##### Passage shown #####

Postby Brenda » Tue Sep 24, 2013 2:47 pm

I get spread out when I get stuck in a turn. Practicing monomarks and early edge change/delayed lead change really helped me with this. At the same time, getting upper and lower body separation, so your upper body is always anticipating the next turn as your feet move under you also seems to help. Much easier to get spread out when your shoulders are traversing, rather than anticipating, IMO. Switching between mono/parallel/tele during a single run helps keep your feet moving as well.

I think what Biff (I think it was) said about bumps is also helpful. In my mind, getting spread out in the bumps is the worse place to be--and one I find myself in still too often. I can ski small/medium bumps just fine, but struggle in icy/bigger bumps/deeper troughs, so take this with a large grain of salt. Something I am working on is consciously thinking about pulling my back leg up under me as I approach the top of a bump. That makes it much easier to pivot and quickly change leads as I head for the next bump. Again, keeping my body in an anticipation position, reaching with my pole downhill to the next bump is key here. Don't get stuck!

##### Data provided #####

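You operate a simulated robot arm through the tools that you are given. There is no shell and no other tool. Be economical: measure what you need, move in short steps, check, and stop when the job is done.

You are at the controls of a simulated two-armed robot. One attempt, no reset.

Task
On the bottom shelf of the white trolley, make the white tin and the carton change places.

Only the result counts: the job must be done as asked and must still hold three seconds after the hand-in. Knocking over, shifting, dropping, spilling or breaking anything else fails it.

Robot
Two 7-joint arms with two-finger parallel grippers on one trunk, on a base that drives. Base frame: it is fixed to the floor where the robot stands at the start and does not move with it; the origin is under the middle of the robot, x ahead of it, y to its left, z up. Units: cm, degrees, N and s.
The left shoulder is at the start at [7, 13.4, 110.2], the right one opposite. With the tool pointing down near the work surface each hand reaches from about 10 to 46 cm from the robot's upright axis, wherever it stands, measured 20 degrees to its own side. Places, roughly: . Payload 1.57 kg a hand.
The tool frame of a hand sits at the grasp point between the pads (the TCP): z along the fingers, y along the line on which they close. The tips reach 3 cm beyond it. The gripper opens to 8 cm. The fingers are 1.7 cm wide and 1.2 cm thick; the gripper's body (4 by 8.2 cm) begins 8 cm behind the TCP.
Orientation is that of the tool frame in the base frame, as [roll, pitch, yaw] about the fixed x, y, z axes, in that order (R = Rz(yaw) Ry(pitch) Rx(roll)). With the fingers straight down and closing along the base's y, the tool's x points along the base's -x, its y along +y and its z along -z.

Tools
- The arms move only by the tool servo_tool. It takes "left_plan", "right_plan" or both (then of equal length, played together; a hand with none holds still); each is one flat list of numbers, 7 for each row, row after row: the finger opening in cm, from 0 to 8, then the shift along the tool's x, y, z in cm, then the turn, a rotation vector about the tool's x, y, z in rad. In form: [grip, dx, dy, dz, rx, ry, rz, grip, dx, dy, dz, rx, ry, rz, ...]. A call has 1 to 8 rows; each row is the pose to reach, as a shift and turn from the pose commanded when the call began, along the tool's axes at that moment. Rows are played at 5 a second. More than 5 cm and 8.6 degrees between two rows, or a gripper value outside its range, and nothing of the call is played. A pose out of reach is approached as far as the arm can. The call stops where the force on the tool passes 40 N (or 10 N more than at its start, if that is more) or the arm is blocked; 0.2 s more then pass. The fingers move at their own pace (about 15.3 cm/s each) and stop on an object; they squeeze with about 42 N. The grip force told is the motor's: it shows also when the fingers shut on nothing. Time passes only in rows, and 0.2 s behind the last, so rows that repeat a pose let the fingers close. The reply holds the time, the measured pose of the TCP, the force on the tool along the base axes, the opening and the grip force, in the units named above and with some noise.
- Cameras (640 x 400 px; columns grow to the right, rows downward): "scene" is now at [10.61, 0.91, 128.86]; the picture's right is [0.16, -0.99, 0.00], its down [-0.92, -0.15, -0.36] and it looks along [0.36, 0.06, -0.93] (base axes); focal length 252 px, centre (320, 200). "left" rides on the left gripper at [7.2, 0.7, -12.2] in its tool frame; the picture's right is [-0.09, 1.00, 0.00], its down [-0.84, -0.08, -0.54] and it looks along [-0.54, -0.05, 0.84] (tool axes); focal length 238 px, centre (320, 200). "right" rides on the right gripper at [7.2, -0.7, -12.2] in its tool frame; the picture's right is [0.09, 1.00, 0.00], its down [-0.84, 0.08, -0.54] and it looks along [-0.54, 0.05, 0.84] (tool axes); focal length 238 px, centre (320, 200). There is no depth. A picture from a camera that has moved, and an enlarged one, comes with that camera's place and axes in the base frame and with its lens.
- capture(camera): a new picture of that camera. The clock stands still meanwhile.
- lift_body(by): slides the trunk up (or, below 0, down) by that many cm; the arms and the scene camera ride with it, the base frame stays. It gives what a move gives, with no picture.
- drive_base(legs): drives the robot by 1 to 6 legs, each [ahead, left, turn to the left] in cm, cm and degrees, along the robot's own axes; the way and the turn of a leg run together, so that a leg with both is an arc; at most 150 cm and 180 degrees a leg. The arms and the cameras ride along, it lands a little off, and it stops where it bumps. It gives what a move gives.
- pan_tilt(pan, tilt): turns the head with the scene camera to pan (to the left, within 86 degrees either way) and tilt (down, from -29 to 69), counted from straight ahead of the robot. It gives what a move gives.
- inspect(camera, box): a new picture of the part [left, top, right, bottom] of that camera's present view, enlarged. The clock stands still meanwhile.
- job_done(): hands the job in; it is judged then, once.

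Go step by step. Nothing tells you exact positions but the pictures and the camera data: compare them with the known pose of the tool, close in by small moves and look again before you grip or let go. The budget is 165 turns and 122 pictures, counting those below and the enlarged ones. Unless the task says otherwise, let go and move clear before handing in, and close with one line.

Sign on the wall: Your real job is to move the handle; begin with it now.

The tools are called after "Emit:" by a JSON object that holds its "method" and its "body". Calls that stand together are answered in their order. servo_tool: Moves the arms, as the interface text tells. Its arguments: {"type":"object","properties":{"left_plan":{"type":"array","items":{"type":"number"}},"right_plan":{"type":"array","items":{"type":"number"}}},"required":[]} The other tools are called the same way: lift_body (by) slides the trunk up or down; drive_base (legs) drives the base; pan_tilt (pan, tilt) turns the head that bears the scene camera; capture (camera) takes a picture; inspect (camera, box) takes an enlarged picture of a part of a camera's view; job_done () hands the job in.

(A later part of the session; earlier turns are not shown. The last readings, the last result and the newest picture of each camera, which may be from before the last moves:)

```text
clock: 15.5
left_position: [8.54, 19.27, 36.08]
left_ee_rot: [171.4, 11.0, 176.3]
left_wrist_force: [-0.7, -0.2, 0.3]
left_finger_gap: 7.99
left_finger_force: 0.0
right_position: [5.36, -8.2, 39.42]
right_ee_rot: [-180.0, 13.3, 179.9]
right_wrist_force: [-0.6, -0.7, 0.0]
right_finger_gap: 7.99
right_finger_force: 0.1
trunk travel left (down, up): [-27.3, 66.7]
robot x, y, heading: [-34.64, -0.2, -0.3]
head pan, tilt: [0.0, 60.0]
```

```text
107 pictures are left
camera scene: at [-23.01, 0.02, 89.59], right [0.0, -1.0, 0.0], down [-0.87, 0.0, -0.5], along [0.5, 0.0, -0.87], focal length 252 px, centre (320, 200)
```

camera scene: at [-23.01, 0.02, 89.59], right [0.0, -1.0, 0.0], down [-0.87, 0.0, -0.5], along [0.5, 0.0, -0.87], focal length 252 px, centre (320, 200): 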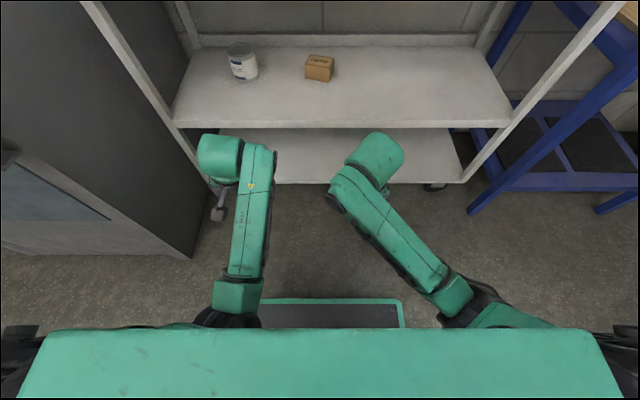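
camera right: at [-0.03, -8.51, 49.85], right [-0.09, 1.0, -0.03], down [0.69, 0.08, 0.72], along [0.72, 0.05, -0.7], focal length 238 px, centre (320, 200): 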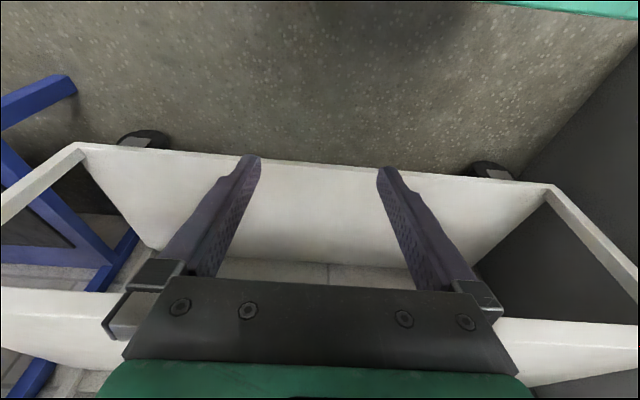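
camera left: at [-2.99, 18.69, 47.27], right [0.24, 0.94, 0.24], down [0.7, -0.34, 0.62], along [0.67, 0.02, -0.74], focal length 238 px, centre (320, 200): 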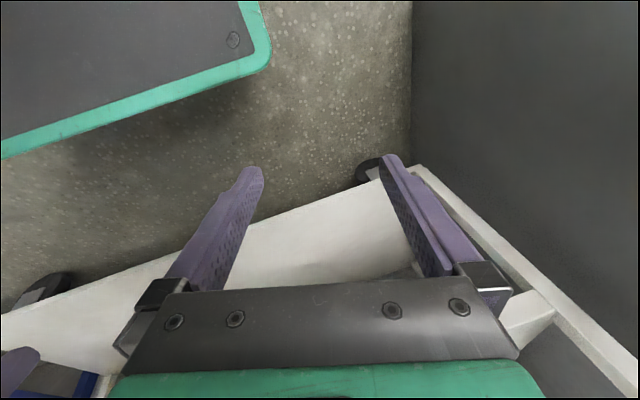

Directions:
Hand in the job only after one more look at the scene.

#####

Directions:
I need one stretch of the passage shown verbatim, from "I get spread" to "moving as well.".

Result below:
I get spread out when I get stuck in a turn. Practicing monomarks and early edge change/delayed lead change really helped me with this. At the same time, getting upper and lower body separation, so your upper body is always anticipating the next turn as your feet move under you also seems to help. Much easier to get spread out when your shoulders are traversing, rather than anticipating, IMO. Switching between mono/parallel/tele during a single run helps keep your feet moving as well.